John Frame Selected Shorter Writings Volume 3

John Frame. Selected Shorter Writings, Volume 3.  Phillipsburg, NJ: Presbyterian and Reformed Publishing, March 31st, 2016. 400 pp.

This is the third volume of John Frame’s selected shorter writings.  Dr. Frame is a Christian systematic theologian, apologist and author who has written extensively on theology, philosophy, Christian epistemology, ethics and worship.  His works have impacted a generation of Calvinistic pastors and teachers. This particular book is a collection of various essays, speeches and articles written by John Frame over the years.  Most of the chapters haven’t been previously published in book form even though some have appeared in theological journals or his website while the remainder appeared in print for the first time.

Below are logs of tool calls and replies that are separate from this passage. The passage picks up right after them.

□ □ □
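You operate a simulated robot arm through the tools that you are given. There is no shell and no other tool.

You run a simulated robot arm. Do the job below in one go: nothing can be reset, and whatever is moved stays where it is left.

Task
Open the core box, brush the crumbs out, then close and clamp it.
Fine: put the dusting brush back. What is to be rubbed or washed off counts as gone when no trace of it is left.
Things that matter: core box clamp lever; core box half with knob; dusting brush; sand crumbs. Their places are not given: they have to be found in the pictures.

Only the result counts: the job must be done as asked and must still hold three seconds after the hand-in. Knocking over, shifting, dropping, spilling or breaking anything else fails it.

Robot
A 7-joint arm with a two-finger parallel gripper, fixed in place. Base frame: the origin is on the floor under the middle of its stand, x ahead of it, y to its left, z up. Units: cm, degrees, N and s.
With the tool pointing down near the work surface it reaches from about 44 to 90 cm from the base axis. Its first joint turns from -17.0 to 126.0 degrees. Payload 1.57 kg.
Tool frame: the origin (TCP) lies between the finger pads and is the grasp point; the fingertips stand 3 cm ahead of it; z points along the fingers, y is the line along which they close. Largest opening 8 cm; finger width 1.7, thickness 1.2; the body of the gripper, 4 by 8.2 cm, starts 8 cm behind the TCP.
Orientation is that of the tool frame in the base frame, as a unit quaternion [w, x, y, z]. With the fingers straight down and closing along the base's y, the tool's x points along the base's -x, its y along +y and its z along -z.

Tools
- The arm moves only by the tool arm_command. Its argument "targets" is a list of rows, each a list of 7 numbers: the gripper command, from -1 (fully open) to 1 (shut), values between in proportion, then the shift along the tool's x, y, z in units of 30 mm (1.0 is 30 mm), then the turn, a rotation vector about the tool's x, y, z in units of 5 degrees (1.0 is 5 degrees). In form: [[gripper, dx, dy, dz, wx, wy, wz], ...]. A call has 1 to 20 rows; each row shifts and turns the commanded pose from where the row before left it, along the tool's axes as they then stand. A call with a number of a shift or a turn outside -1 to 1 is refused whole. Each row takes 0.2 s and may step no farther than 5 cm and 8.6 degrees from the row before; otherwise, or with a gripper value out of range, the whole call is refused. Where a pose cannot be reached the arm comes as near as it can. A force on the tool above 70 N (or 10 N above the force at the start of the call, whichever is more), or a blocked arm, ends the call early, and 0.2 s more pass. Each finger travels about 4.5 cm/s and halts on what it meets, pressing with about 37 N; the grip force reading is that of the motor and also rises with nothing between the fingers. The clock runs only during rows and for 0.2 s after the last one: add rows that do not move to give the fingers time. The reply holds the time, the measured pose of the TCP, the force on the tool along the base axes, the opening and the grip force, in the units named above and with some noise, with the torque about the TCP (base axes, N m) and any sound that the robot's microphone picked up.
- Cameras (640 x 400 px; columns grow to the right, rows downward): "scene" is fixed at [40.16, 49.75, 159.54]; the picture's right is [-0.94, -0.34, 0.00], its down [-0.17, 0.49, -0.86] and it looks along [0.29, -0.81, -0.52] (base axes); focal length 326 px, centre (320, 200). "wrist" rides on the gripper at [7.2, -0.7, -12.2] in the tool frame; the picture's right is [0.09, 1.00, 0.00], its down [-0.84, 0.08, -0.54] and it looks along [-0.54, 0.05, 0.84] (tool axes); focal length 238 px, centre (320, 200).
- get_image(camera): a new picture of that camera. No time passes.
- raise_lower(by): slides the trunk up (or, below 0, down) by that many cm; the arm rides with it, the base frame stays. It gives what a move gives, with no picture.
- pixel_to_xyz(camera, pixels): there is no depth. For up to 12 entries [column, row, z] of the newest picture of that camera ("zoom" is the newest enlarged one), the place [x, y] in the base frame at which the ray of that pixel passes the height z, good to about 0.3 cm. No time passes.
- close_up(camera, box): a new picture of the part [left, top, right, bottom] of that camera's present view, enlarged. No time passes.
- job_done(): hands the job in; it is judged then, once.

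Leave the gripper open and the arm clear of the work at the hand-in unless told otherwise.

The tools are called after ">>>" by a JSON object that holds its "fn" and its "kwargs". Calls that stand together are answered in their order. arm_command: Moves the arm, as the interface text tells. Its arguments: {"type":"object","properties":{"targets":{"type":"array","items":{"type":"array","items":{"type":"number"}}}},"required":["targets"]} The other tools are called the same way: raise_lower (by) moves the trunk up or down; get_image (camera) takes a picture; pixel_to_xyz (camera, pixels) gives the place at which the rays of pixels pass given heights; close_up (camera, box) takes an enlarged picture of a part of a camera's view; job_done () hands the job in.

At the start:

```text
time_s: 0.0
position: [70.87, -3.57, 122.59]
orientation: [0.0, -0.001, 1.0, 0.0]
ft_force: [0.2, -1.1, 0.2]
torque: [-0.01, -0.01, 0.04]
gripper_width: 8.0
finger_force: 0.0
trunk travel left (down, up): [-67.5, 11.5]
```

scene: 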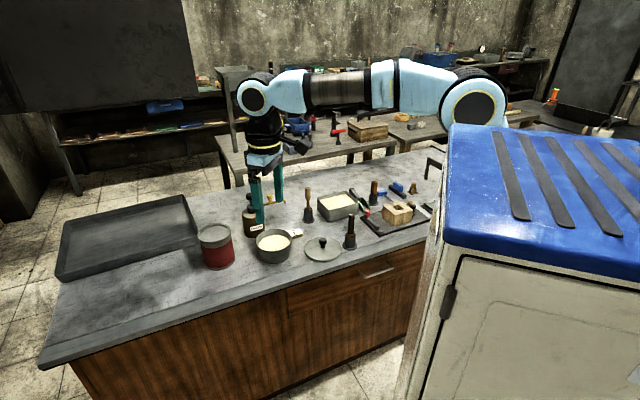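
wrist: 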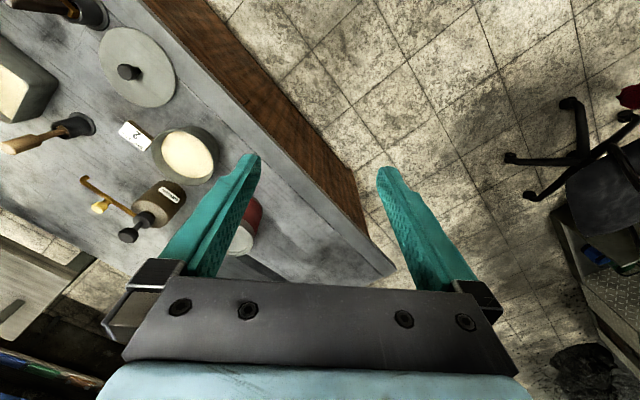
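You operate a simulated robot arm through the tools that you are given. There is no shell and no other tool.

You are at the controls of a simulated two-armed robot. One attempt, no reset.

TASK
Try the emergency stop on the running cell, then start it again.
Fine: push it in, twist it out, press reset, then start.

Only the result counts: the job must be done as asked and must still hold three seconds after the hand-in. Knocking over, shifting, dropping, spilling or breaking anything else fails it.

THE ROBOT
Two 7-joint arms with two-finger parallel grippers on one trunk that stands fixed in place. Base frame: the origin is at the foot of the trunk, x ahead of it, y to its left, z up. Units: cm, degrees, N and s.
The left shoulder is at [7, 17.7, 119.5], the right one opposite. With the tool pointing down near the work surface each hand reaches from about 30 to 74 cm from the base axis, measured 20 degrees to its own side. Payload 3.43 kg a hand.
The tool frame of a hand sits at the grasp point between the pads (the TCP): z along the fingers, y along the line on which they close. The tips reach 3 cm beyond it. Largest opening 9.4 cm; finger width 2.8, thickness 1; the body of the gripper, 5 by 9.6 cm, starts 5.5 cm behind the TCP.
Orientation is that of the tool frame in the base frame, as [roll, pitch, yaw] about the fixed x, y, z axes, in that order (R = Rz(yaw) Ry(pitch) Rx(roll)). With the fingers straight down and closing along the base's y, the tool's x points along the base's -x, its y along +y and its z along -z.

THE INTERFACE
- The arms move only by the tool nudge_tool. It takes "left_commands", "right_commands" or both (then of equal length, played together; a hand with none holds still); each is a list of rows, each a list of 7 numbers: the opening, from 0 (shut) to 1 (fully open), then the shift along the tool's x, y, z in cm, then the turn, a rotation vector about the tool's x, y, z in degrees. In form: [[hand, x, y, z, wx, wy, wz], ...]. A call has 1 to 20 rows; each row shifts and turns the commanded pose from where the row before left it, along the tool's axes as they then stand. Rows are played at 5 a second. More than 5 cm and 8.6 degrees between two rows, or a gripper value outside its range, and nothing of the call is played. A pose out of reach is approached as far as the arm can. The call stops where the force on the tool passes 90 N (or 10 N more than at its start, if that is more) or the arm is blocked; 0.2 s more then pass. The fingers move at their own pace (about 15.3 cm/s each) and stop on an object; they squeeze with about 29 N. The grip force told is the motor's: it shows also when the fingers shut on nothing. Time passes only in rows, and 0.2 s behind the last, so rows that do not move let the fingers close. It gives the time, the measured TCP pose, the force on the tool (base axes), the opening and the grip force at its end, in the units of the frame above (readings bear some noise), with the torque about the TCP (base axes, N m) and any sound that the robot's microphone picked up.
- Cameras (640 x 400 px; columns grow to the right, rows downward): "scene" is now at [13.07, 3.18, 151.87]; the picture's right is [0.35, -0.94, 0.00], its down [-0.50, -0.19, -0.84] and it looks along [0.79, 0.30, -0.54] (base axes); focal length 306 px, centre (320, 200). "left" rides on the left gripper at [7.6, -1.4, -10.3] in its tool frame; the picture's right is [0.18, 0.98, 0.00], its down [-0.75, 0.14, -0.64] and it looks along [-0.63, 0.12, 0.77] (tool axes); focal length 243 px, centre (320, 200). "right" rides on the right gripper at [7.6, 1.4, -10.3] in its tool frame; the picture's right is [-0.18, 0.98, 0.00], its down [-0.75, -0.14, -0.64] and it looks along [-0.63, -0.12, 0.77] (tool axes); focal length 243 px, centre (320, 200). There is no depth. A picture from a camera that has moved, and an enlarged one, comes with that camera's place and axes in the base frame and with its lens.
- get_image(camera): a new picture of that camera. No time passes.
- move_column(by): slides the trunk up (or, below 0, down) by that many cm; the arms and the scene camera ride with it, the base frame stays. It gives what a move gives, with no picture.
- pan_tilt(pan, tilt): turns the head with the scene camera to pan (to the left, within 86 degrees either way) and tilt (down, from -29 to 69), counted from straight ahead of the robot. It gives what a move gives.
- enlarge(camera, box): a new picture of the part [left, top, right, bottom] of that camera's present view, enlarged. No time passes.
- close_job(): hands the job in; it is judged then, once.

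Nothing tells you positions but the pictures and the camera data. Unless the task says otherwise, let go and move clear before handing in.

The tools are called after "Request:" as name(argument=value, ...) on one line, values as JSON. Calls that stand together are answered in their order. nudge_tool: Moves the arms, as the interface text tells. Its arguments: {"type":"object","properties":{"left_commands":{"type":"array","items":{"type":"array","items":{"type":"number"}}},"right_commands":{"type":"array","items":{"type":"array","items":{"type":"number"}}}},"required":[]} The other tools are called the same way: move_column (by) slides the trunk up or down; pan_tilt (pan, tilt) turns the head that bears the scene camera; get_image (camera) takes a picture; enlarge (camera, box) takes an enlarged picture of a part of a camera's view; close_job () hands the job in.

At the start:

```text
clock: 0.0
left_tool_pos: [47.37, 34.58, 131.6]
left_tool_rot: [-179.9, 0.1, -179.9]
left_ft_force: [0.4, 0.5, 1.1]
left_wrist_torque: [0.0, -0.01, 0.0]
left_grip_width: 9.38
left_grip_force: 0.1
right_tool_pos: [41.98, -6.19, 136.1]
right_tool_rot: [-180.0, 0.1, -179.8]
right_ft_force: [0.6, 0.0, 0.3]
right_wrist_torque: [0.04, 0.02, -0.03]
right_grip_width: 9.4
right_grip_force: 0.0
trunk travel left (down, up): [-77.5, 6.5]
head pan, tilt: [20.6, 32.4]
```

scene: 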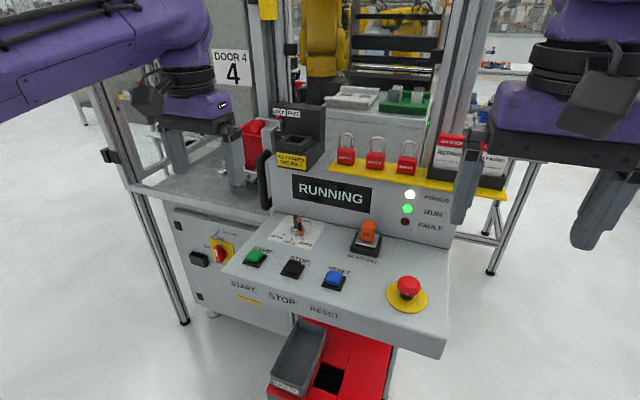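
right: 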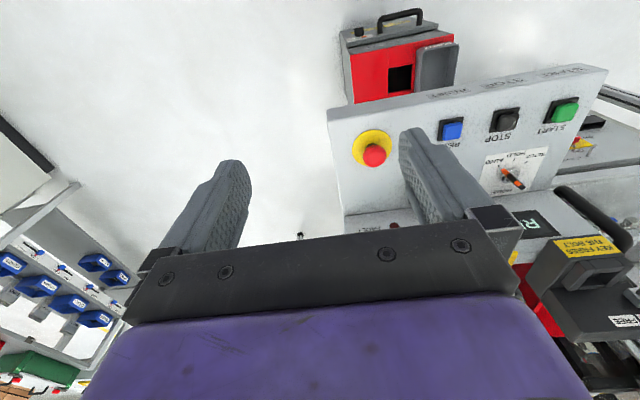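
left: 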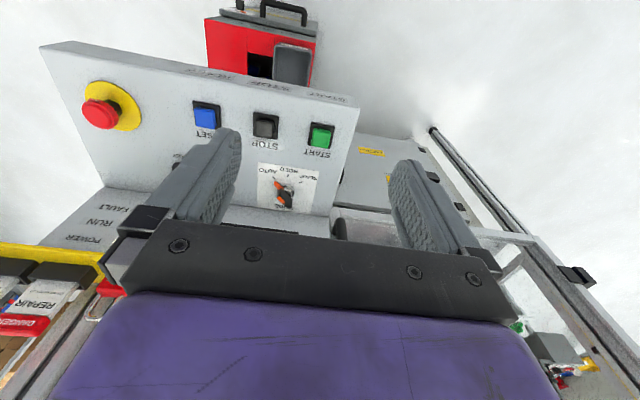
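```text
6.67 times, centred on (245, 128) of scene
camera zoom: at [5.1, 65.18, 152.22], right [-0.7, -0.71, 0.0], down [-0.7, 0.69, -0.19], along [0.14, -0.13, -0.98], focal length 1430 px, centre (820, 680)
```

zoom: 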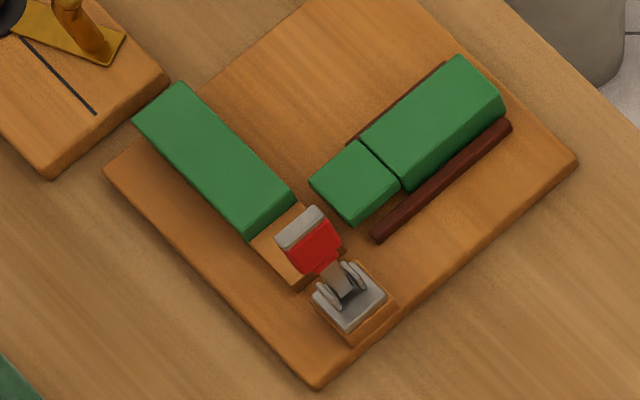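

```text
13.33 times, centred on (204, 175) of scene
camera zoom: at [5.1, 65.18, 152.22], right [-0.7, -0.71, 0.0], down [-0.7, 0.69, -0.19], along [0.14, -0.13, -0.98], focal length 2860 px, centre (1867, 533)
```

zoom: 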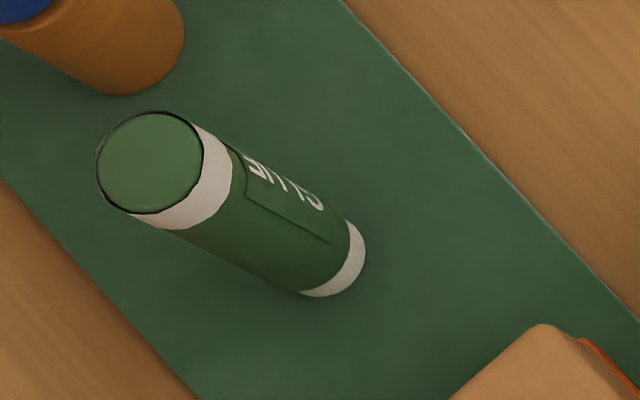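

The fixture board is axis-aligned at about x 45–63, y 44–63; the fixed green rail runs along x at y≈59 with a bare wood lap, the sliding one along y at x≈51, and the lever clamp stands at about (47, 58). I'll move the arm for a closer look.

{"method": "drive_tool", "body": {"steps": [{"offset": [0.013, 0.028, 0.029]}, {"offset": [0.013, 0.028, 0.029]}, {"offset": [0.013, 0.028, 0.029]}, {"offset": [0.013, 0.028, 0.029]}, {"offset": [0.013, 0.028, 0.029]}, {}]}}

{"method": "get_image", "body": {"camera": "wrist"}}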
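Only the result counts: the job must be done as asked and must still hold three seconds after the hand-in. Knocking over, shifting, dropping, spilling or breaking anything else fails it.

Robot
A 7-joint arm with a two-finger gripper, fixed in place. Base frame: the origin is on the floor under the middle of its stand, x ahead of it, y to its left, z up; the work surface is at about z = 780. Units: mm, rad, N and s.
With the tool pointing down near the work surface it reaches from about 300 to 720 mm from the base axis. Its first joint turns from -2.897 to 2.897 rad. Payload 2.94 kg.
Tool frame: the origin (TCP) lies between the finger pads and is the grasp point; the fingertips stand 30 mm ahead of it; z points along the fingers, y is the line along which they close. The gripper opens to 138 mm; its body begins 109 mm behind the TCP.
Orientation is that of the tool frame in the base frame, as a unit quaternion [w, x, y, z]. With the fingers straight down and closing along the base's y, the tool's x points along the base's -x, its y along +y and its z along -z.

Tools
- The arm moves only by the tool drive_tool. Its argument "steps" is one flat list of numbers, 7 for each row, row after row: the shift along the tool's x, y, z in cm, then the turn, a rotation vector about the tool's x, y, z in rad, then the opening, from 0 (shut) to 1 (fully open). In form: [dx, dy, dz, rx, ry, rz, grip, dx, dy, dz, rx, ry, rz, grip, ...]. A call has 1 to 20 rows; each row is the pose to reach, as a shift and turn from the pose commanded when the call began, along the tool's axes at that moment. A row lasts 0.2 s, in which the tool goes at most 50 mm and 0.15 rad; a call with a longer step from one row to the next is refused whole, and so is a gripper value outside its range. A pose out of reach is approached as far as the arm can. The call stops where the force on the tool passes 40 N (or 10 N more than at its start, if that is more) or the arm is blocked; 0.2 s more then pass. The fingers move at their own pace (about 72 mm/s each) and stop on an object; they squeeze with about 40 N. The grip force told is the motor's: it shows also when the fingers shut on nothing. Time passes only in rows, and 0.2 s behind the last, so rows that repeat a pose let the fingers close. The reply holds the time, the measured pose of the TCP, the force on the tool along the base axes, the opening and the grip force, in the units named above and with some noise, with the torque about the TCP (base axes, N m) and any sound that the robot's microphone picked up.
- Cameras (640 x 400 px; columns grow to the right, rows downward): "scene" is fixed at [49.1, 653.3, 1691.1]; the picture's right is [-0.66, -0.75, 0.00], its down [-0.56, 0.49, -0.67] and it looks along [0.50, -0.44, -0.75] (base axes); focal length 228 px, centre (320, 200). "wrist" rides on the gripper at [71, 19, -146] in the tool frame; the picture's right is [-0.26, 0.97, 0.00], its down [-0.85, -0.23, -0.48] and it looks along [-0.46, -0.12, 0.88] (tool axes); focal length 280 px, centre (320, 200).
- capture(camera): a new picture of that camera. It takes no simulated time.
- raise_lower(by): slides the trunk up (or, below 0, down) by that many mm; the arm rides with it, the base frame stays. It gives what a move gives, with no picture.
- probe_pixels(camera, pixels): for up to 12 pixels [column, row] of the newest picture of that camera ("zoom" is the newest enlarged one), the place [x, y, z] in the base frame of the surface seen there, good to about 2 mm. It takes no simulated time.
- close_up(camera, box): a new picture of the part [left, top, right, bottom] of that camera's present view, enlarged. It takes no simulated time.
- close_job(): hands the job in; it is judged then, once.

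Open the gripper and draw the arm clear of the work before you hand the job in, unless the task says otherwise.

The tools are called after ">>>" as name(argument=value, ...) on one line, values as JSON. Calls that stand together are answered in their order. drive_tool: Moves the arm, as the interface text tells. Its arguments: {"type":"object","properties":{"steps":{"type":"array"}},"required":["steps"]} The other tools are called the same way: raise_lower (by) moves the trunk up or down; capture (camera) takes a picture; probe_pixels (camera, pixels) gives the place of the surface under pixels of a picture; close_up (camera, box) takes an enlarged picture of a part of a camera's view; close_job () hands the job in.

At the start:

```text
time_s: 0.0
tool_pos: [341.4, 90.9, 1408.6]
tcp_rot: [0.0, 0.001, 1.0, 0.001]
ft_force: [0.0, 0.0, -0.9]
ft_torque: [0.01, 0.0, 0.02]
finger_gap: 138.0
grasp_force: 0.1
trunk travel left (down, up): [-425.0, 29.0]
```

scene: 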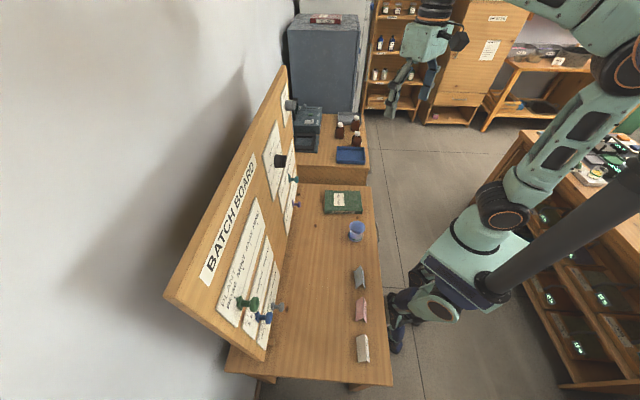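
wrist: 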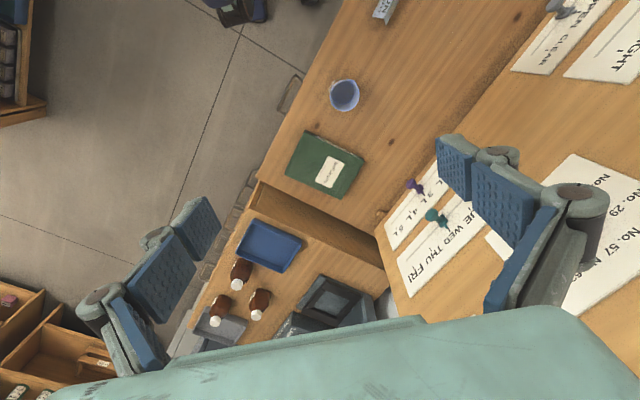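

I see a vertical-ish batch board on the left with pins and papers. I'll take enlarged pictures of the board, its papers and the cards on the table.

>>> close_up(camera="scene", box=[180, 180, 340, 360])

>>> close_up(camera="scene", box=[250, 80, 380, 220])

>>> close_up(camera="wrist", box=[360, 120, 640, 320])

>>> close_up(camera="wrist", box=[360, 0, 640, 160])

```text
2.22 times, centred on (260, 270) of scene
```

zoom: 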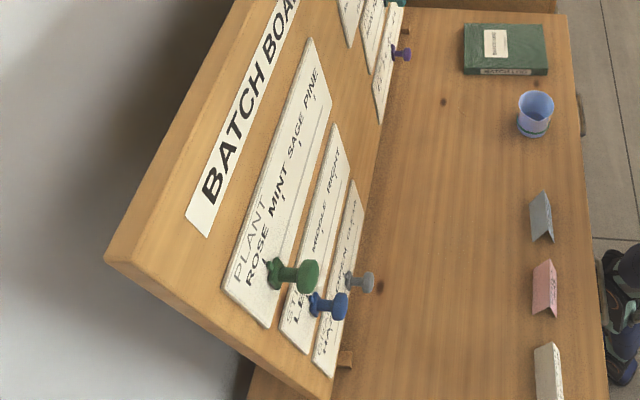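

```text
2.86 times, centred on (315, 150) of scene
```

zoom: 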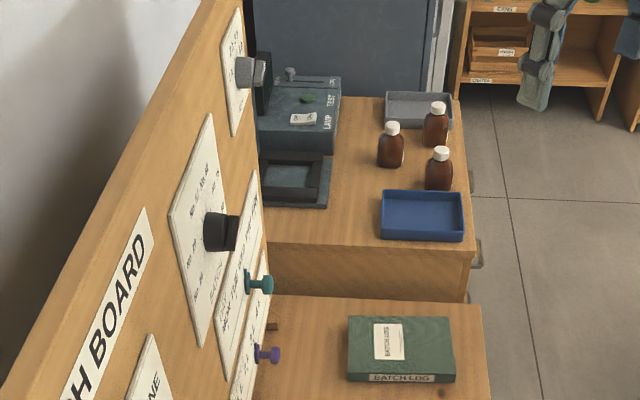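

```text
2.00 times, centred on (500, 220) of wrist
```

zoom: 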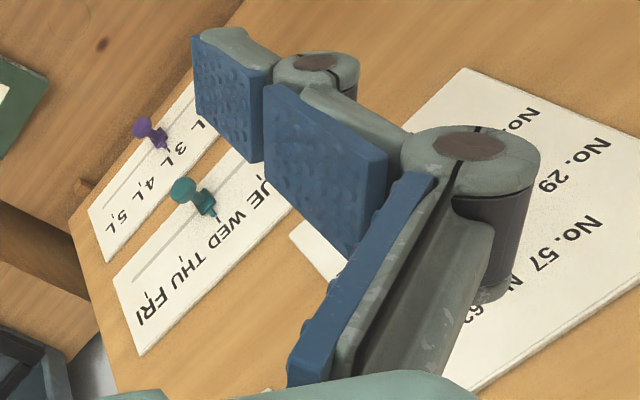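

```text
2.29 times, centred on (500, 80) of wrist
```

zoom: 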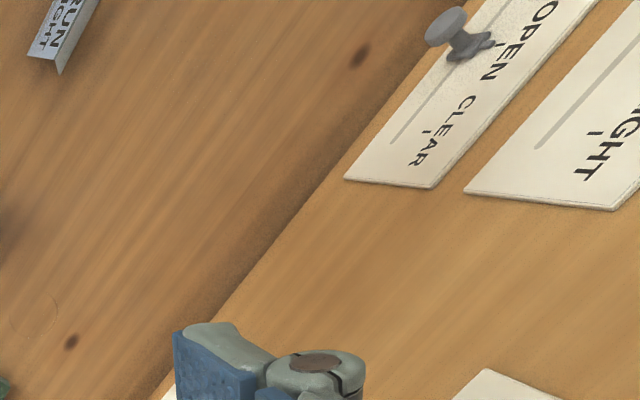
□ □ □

This book is divided into six sections.  The first looks at the nature and method of theology, the second looks at theological issues, then the third looks at epistemology and apologetics, while the fourth focuses on the church, the fifth on ethics and the last part are generally sermons and addresses.  Like the previous two volumes I enjoyed reading this book as a theological devotional daily each morning.  It helps me start thinking theologically as I start the day which warms me up to study other areas of theology or sermon preparation.  Whether you are new to John Frame or want to refresh your studies of some of his insights, I do recommend the book.  The following are the highlights of what I enjoyed and constructive criticisms I have for the book.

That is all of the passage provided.